Short task A:
Cite the excerpt provided exactly. Begin with "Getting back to" and finish with "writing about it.".
Short task B:
Resume the excerpt provided where it left off.

[Records of tool sessions]
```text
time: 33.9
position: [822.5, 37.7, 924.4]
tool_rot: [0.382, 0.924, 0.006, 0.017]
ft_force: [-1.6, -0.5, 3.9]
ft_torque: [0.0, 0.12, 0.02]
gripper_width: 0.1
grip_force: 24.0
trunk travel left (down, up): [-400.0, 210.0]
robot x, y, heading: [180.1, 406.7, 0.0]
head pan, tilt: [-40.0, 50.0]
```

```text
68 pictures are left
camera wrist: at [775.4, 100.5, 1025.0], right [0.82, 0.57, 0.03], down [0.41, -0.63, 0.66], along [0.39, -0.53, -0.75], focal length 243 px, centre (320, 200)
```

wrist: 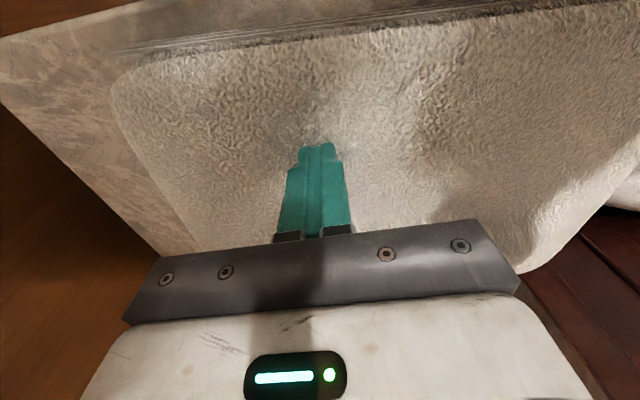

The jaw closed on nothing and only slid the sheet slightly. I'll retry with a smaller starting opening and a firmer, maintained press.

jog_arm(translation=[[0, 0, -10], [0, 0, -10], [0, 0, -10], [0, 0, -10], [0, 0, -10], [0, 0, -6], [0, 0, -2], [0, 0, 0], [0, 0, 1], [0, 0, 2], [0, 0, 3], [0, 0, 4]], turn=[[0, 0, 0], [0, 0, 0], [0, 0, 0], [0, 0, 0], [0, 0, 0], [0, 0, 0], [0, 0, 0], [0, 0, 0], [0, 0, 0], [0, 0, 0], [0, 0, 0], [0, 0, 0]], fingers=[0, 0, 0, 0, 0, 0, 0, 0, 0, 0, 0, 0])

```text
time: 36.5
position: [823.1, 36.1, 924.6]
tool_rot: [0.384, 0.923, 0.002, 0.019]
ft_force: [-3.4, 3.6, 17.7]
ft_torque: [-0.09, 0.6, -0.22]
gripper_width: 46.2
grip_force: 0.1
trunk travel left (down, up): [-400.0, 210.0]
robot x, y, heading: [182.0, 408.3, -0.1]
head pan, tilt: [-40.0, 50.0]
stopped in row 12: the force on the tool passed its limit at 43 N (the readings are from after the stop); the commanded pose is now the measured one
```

==

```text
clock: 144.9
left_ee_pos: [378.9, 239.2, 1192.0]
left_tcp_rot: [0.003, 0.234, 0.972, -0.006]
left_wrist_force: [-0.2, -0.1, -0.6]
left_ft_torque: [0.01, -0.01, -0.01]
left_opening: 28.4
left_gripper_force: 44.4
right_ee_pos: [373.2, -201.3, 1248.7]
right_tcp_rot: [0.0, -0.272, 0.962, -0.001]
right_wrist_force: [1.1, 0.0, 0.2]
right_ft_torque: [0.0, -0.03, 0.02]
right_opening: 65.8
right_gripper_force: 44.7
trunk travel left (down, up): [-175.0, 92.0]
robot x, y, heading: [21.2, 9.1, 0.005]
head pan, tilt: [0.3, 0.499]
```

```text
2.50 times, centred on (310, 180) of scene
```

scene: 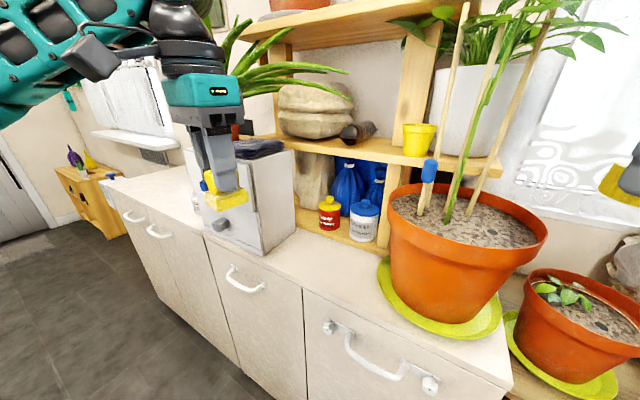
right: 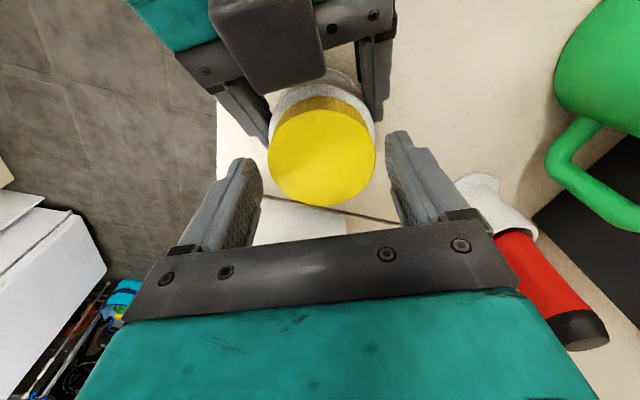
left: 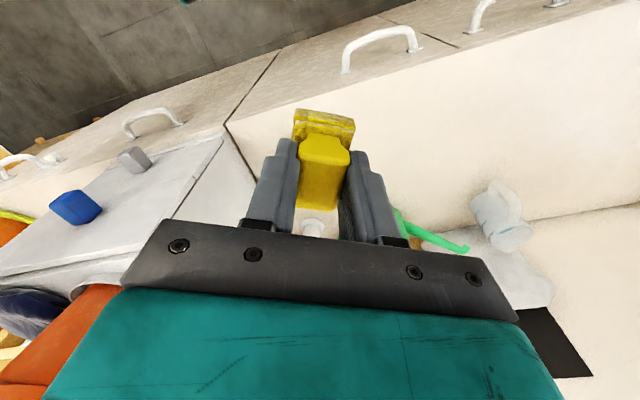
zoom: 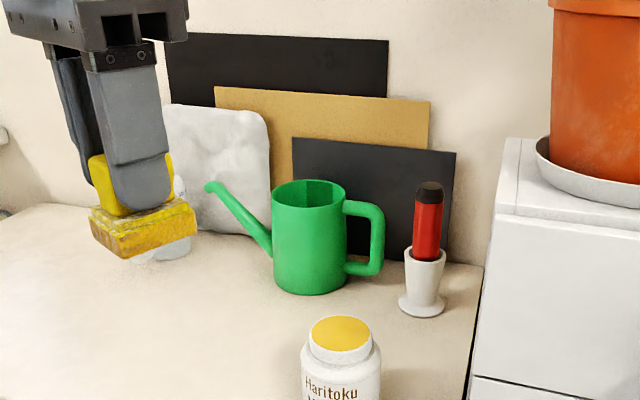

Excerpt provided:
Our senses are most important in our daily lives, and being able to walk a distance and to use our hands and fingers with precision and ease are sometimes taken for granted daily by many of us. The somewhat simple task of buttoning a shirt that we do without even thinking about it is a small miracle within itself. The action of the fingers is just incredible. The same goes for learning and playing a musical instrument. And what about typing? After awhile the action of the fingers just becomes automatic.
But what abut our brains? Probably the most significant miracle in the whole universe, and none of the things I mentioned could be accomplished without the smooth workings of our brain. To me, the brain is just totally incredible, and most of us, I guess just don’t even give a thought about the miracle of the brain. They’ve come a long way in the study of the brain but there is still a long way to go.
Getting back to our dreams, I can’t help but to be totally fascinated with my dreams sometimes, all being carried out by that pound or so of whatever up there that makes up the brain. I have had many dreams about my music in a lot of weird and crazy circumstances. Of course, I don’t remember many of them at all now except maybe just a couple. I guess that’s the way it is. But last night, I had one that most probably focused on what I am spending a lot of time on these days, listening and mixing records. And I also dreamed that I was writing about it.

Task answer A:
Getting back to our dreams, I can’t help but to be totally fascinated with my dreams sometimes, all being carried out by that pound or so of whatever up there that makes up the brain. I have had many dreams about my music in a lot of weird and crazy circumstances. Of course, I don’t remember many of them at all now except maybe just a couple. I guess that’s the way it is. But last night, I had one that most probably focused on what I am spending a lot of time on these days, listening and mixing records. And I also dreamed that I was writing about it.

Task answer B:
I dreamed that I had a music track up on the computer and was playing it over and over again checking to hear everything. I wasn’t mixing. I was just listening. I remember that I actually heard the instruments that I was listening for. First it was the bass, then the drums, then the vocal. It was most amazing that my brain had actually reproduced the sounds and that I actually heard them in the dream. And of course, there was no music playing in the bedroom.
I reckon that lately, since I have been glued to the computer, recording, listening and mixing music was most likely the reason for that dream. But I guess I’ll never have an answer as to why this occurred, plus the fact that in the dream there were actual sounds of the instruments and voice. And now I remember nothing about it. How does our brain do it, and what about the full spectrum of colors? We don’t dream in black and white, do we?
I had a dream recently that I should record one of my old songs again. The story of that song was that I went to the Copyright Office in D.C. a few years ago and discovered that the publisher who had signed that song had not renewed the copyright timely, which had left it to be in the public domain. It happened to be an old recording on RCA, and I wrote about it here before in a post, “Elvis, Hank and Me – and Steve; Tom, Horace, Chet, Owen, Tommy and Jerry, Steve Sholes and Colonel Tom Parker had high hopes of making me a star.” Well, that SOB. Why would he do such a thing, or not do such a thing without notifying, me?
It pissed me off for a number of years, and then one night I had a vivid dream that I should record that song again in a contemporary manner in today’s standards. There was nothing in the dream that it may not be mine and nothing about the publisher letting it slide. But it brought up a lot of questions, like, and if I did, would it be mine, or would it be from the public domain? Would I have to rewrite it and change it somewhat to claim a new copyright? Would I have to claim it “arranged by?” etc., etc.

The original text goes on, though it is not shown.